You're not going to convince me that a complete type system is academically better. I already agree with that. But absent a complete type system, you're going to have to resort to tests. Once you've written those tests, you're going to uncover the runtime errors anyway.

> Division by zero. We had a crash in production.

Your fuzz tests never tried passing in values that would lead to division by zero? For such a simple function that has many possible states that can lead to that condition, that seems completely inconceivable. Hell, I just tried it for fun and it found the issue in less than 100 tries! This must have been the time you were talking about where you deployed to production without running the tests?
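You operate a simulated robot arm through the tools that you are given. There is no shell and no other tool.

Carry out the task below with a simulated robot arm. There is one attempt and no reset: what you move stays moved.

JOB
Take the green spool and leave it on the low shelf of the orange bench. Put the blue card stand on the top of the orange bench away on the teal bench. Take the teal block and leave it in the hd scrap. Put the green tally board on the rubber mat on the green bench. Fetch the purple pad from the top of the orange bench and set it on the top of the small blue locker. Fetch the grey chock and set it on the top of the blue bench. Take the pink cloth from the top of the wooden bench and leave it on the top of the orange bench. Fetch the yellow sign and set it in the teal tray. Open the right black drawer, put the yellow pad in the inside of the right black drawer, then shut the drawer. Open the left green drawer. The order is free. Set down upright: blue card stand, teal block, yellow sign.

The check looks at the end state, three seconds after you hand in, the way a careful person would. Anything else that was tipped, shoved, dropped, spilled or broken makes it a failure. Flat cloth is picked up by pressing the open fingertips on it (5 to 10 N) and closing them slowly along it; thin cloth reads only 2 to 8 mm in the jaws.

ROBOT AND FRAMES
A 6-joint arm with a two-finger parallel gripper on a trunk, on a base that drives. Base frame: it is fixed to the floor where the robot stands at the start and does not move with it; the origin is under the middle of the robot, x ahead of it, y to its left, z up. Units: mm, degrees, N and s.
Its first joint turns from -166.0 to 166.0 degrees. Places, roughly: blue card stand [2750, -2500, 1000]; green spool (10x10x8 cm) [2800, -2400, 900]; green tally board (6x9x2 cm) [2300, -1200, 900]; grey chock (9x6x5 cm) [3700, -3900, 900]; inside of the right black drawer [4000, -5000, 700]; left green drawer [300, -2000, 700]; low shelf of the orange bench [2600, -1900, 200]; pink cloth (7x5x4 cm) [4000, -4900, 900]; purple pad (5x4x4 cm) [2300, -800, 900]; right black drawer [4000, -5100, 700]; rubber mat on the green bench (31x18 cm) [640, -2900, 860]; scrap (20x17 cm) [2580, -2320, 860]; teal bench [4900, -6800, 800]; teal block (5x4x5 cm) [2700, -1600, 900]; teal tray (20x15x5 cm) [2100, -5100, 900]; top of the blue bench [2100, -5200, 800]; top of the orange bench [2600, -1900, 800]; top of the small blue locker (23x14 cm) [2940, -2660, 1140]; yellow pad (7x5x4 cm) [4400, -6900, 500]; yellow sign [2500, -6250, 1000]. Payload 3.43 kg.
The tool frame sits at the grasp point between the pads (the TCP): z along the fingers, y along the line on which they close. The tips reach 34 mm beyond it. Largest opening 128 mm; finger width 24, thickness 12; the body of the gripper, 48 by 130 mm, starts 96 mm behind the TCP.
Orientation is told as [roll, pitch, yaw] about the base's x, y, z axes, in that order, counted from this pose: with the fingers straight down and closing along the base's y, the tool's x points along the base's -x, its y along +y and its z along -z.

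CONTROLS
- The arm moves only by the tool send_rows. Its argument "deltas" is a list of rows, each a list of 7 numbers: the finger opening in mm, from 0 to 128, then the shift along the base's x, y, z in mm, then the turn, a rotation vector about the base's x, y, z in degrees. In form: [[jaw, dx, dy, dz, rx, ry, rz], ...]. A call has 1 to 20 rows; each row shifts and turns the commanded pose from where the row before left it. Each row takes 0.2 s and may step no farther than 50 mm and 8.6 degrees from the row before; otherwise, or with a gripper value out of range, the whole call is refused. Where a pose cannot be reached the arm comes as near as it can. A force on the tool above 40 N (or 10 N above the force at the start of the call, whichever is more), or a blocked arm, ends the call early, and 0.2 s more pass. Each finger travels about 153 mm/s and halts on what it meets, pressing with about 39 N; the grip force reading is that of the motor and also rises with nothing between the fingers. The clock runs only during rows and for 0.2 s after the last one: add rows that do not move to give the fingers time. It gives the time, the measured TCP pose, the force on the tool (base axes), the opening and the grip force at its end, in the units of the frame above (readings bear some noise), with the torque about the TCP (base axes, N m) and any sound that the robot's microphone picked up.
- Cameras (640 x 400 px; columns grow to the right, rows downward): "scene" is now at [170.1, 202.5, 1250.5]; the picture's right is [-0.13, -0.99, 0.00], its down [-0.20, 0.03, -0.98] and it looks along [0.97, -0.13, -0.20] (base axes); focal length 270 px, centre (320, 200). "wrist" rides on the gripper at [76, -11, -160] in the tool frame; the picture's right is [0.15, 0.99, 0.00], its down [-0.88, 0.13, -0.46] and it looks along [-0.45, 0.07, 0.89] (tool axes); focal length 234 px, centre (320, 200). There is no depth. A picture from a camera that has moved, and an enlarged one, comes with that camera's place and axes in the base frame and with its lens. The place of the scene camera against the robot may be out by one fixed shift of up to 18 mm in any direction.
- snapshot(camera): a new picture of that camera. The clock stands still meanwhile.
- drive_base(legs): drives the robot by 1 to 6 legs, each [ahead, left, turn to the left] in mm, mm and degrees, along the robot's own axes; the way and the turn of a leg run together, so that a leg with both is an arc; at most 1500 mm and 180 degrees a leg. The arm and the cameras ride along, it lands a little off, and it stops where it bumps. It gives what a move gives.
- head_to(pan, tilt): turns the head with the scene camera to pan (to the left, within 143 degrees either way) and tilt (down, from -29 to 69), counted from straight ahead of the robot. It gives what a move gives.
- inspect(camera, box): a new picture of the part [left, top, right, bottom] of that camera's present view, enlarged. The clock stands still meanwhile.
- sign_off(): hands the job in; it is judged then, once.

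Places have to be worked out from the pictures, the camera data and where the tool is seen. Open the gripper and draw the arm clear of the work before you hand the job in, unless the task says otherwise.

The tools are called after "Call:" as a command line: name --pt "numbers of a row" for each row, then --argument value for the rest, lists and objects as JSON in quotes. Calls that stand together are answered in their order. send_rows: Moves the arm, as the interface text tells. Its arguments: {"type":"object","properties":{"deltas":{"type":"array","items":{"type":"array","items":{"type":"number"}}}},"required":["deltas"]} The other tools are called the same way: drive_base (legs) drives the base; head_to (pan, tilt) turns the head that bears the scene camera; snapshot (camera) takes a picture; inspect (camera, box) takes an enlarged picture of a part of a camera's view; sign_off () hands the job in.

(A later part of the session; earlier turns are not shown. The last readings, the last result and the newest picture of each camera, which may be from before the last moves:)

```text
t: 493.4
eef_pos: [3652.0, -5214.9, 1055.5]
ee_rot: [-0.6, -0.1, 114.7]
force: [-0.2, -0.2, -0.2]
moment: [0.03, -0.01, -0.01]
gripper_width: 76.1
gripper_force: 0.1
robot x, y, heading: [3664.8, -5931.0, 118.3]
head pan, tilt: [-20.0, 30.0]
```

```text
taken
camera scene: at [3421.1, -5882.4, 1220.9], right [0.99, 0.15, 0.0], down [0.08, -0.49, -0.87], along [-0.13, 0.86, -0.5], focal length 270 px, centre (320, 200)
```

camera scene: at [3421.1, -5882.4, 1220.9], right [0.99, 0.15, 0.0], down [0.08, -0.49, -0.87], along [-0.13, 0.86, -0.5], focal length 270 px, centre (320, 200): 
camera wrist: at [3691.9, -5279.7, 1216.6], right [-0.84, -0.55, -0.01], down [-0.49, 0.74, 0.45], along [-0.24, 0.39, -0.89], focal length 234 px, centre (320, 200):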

But let me be try to be clear: The compiler warning you that you haven't considered a division by zero case does not mean you've handled it correctly. Absent a complete type system, you still need tests to ensure that the behaviour is consistent with expectations even in those edge cases. But with those tests, runtime errors can't go unnoticed anyway, so you didn't really need the type system.

> Better to prove the function works via proof

Agreed. Complete type systems are unquestionably better theoretically. Writing tests is tedious. But it remains that with the languages people actually use, even those with "advanced" type systems, you can't prove much. You have to fall back to testing, and at that point you're going to uncover the runtime errors too.

> You’re inexperienced that’s why you’re fascinated.

There's a good way to change that. Let's see your code!